I wrote all about it in my 1996 book, “King of Comedy,” which is available on Kindle. With all due humility, it’s kinda definitive — the good and the bad — even though it’s two decades old. My favorite review, and one I begged St. Martin’s (unsuccessfully) to put on the paperback jacket, came from “Screw” magazine, which called it “A remarkably fair portrait of a great American asshole.”

Jerry and I met twice while I was working on the book and spoke/wrote to each other perhaps a dozen times. Like many of his relationships with the press and his partners/subordinates, it ended badly, with Jerry hollering profanities at me in the cabin of his yacht in San Diego. I wrote about it in the epilogue to my book, and over the years I’ve had the scene quoted back to me by Steve Martin, Harry Shearer, Paul Provenza and Penn Jillette. Tom Hanks once told me that he had a dinner with Paul Reiser and Martin Short at which Short spent the night imitating Jerry throwing me off the boat.

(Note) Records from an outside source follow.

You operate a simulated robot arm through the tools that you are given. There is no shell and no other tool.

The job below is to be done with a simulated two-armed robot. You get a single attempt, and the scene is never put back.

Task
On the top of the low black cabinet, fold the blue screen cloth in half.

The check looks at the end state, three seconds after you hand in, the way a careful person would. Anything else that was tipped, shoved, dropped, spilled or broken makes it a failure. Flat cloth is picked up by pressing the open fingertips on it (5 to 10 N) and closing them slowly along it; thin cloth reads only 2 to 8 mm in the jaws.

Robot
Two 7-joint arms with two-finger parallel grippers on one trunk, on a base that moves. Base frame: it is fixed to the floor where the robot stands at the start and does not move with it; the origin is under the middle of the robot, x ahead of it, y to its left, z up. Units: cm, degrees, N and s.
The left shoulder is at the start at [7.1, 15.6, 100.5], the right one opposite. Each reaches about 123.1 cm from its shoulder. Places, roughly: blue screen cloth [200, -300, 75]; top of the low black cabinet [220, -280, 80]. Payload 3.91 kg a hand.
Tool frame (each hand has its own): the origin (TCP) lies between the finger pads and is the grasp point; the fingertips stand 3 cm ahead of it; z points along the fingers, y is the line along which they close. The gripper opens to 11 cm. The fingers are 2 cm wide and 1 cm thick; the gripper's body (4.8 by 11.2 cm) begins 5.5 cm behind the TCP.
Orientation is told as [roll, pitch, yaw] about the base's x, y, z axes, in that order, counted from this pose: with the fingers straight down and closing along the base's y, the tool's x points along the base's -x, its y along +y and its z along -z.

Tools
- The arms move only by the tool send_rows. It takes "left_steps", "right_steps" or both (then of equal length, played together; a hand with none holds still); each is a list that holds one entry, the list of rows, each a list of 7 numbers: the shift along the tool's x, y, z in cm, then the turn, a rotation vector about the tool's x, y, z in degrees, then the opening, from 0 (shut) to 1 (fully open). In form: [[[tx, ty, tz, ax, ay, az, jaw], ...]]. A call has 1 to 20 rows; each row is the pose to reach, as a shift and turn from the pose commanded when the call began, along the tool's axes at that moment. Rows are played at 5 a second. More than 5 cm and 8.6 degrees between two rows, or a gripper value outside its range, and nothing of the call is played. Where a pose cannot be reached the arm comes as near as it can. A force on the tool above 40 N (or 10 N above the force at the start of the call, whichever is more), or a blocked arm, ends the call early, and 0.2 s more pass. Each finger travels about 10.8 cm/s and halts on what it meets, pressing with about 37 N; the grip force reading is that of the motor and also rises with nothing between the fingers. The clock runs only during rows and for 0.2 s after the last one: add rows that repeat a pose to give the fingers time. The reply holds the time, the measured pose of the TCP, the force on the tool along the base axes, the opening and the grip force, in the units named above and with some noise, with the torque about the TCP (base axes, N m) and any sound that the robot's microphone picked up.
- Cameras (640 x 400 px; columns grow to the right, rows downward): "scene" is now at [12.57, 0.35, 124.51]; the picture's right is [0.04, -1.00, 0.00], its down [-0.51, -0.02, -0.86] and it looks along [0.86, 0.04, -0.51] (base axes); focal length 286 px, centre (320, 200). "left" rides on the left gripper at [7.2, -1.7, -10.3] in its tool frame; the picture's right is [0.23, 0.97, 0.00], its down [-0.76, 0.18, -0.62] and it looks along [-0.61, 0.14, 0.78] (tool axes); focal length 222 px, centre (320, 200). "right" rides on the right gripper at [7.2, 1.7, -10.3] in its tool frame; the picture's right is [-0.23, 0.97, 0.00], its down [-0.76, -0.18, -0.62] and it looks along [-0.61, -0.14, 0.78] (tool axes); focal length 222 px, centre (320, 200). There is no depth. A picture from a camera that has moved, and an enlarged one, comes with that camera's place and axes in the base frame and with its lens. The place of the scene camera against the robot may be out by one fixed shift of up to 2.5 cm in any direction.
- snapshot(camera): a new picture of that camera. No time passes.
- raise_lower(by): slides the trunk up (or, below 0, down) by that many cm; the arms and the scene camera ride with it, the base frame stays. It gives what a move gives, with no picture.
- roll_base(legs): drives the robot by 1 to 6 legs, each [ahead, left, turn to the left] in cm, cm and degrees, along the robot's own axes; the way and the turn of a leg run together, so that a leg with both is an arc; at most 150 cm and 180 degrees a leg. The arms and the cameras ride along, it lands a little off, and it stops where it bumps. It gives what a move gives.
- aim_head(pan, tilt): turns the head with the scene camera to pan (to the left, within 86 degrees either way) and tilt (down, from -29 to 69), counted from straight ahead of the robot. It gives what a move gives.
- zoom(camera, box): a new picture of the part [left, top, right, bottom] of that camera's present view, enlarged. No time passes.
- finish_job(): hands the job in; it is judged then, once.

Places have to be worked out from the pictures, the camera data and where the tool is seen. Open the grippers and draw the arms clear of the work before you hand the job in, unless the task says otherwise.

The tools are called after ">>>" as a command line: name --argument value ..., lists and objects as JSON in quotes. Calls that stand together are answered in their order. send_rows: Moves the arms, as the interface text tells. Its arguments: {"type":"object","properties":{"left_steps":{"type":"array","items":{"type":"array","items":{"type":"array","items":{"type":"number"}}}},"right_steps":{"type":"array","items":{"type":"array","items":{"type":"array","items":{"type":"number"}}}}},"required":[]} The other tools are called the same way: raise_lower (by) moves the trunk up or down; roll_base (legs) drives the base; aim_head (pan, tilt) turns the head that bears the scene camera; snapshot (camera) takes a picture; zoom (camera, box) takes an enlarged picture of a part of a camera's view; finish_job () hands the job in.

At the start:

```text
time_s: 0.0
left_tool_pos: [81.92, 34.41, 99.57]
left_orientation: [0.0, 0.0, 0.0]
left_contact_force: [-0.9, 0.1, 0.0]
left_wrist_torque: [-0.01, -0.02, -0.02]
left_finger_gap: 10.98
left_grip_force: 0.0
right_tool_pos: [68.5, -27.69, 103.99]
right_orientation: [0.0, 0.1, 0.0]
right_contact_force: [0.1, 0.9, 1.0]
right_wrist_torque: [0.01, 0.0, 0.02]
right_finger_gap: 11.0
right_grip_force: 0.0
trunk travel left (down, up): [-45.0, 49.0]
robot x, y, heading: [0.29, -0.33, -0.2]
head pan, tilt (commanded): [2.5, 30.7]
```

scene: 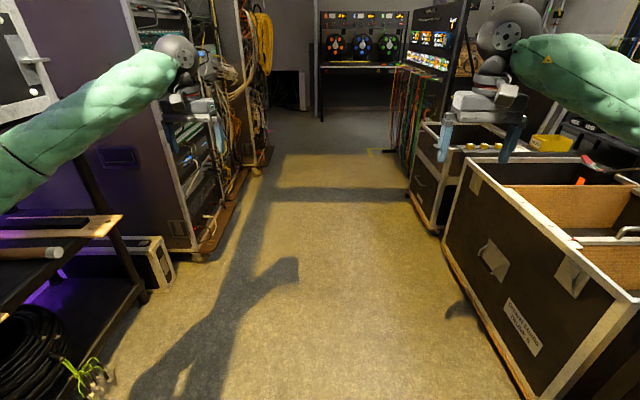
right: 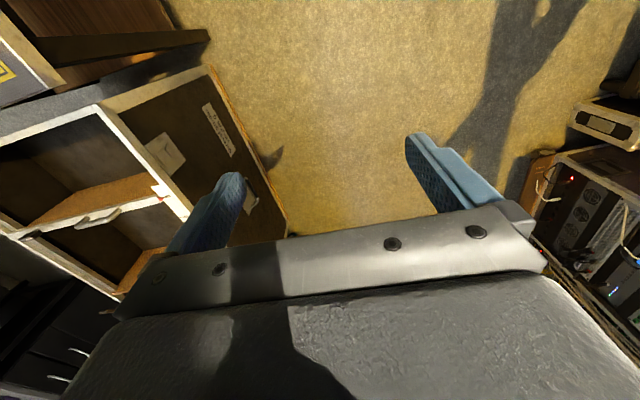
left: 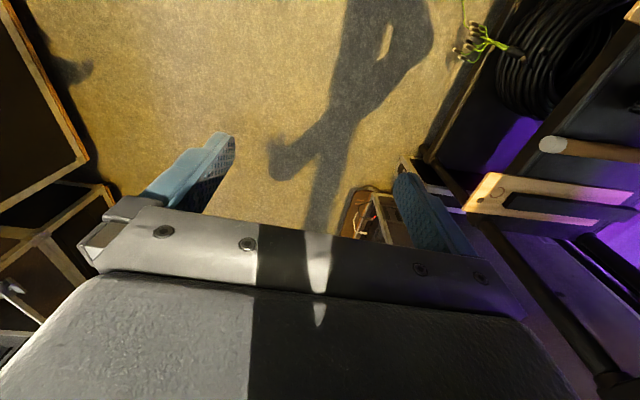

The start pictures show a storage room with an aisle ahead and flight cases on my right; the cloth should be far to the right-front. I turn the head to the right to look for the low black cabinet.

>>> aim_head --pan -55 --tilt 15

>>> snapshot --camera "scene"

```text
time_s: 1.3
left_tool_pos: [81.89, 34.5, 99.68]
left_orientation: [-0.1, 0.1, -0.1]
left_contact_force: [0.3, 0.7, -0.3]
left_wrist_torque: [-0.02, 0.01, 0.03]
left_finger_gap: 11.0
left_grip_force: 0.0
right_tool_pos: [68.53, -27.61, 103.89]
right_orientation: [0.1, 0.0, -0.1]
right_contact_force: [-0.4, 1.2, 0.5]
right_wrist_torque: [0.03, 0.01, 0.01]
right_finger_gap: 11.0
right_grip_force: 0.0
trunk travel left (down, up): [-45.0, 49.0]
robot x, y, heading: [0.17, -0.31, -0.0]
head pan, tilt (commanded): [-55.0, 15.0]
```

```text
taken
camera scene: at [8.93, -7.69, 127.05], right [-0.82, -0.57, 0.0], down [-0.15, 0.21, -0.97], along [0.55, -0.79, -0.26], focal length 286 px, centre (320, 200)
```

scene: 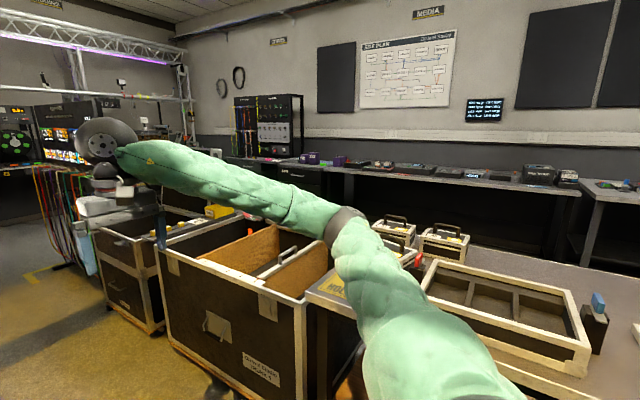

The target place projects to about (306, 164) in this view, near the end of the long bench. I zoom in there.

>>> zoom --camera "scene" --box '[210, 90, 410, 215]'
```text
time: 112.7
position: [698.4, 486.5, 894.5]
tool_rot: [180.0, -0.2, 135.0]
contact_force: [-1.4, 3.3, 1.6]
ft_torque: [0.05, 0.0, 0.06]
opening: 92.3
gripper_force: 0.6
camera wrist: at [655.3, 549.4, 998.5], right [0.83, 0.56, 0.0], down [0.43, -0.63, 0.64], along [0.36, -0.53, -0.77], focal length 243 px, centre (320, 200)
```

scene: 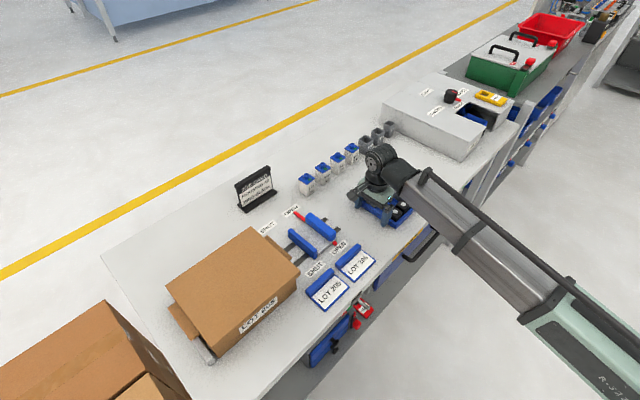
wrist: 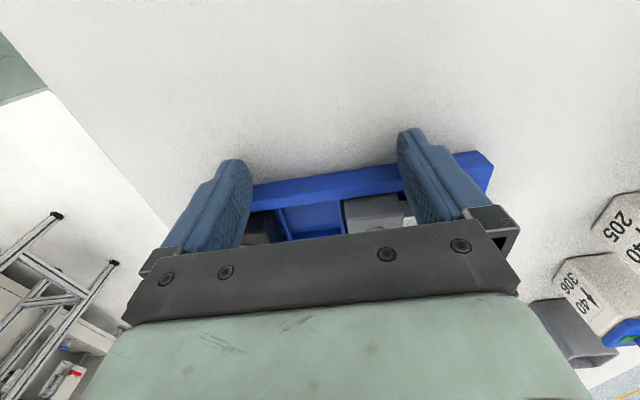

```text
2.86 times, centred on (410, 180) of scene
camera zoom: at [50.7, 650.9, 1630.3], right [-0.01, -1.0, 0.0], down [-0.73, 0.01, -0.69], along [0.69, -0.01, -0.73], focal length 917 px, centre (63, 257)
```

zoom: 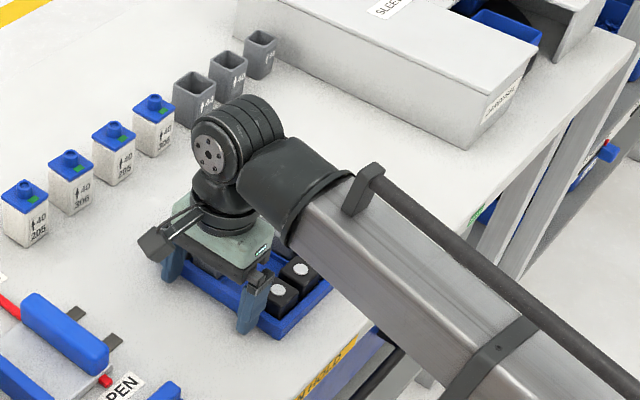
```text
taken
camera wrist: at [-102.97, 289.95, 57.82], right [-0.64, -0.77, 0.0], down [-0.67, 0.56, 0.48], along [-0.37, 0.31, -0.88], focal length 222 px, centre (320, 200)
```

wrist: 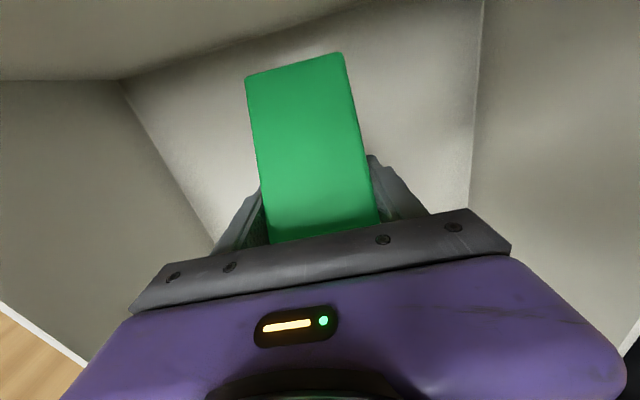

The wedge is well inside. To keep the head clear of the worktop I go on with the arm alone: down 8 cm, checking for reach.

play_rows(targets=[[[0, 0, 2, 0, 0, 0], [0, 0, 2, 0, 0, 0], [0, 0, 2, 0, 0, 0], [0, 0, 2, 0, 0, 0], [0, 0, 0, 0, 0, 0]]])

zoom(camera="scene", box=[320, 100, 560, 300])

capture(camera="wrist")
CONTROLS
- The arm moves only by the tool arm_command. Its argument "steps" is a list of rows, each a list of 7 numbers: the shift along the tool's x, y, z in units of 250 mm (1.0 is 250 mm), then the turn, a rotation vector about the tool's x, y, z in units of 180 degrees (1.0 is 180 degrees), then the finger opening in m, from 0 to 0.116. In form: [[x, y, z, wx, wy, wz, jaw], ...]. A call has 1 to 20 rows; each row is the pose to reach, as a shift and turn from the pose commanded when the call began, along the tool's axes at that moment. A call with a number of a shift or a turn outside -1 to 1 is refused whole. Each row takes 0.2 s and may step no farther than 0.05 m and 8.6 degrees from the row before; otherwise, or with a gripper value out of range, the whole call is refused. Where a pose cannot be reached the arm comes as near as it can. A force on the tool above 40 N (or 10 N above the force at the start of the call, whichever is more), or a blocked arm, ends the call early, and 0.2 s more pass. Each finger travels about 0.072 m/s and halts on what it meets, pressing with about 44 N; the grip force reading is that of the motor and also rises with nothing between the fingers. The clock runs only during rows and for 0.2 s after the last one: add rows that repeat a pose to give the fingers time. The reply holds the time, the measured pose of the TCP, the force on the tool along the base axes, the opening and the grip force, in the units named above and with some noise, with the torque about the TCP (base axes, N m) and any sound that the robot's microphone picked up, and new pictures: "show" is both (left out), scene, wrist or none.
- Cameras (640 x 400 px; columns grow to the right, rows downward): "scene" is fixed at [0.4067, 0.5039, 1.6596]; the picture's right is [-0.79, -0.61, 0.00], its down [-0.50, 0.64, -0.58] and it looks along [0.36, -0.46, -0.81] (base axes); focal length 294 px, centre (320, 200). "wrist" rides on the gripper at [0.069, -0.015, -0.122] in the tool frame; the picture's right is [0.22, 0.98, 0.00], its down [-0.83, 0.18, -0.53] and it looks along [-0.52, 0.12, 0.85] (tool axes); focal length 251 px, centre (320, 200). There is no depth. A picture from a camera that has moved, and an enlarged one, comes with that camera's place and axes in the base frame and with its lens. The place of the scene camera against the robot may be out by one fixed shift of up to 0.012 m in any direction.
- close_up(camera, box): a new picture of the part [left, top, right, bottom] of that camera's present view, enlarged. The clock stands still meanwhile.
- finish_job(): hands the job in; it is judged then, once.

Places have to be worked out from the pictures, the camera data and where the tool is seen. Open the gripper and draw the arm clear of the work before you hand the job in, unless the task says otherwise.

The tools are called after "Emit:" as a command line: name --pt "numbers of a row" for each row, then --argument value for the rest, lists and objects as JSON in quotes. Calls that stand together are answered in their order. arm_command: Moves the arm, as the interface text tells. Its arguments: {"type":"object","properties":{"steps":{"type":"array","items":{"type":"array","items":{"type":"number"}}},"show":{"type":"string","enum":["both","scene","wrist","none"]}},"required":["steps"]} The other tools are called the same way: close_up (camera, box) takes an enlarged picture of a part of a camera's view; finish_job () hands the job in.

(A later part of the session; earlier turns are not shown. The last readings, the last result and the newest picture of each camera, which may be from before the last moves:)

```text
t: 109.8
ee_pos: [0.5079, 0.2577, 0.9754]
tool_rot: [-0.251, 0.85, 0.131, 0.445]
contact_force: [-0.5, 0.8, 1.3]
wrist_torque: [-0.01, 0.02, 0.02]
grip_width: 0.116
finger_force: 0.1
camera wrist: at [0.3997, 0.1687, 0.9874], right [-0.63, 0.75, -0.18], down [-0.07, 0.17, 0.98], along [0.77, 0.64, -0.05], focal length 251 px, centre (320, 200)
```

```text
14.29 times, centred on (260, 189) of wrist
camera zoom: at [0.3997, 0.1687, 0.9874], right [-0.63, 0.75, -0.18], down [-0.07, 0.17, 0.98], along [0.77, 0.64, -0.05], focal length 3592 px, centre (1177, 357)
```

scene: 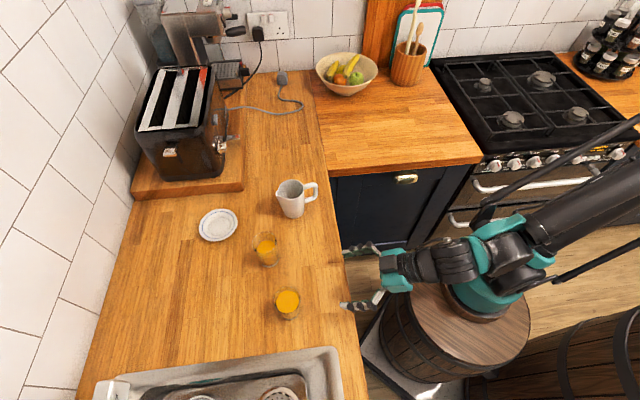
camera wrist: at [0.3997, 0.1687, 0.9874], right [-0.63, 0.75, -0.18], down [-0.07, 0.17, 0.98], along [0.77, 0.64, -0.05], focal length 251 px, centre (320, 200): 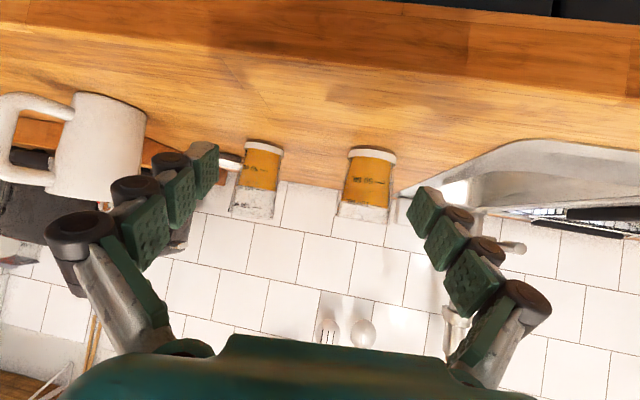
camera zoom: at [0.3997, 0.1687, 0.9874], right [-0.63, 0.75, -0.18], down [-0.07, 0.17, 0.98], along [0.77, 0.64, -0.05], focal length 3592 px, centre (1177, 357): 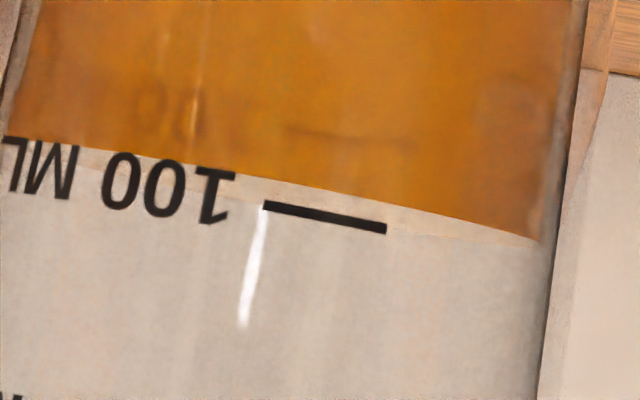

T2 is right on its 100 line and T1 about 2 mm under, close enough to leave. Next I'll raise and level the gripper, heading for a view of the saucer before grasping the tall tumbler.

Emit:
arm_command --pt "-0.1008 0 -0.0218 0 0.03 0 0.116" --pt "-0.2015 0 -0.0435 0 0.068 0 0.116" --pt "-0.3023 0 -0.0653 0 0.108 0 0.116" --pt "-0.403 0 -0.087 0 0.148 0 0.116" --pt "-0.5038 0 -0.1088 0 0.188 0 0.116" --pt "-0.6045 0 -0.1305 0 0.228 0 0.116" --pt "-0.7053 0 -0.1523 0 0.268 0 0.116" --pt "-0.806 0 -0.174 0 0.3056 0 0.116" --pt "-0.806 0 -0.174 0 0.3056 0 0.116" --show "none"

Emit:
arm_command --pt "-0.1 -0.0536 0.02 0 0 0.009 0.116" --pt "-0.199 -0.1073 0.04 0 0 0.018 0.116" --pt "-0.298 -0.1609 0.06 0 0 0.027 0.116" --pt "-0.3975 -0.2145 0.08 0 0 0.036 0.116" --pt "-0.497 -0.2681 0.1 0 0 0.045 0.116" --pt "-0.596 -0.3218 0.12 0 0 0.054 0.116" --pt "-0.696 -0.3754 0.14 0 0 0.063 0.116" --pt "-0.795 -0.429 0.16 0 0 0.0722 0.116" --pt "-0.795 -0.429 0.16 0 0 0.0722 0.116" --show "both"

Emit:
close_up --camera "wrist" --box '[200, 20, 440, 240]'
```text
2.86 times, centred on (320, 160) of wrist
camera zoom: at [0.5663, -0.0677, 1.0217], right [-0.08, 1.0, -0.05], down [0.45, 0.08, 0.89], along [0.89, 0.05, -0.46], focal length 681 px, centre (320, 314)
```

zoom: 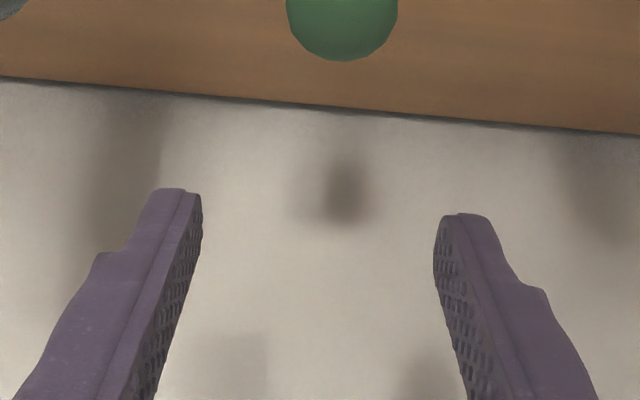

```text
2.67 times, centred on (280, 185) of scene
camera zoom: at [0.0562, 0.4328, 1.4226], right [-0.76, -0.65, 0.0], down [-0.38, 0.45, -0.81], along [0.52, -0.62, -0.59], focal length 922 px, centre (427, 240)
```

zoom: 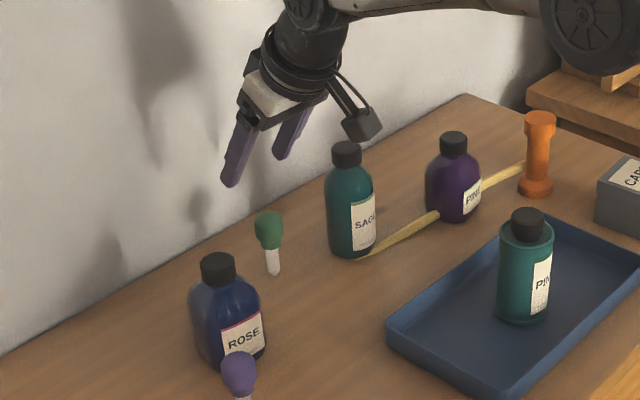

Jerry was a lot of things: father, husband, chum, businessman, philanthropist, artist, innovator, clown, tyrant. He was at various times in his life the highest-ever-paid performer on TV, in movies, and on Broadway. He raised BILLIONS for charity, invented filmmaking techniques, made perhaps a dozen classic comedies, turned in a terrific dramatic performance in Martin Scorsese’s “The King of Comedy,” and left the world altered and even enhanced with his time and his work in it.

That’s an estimable achievement and one worth pausing to commemorate.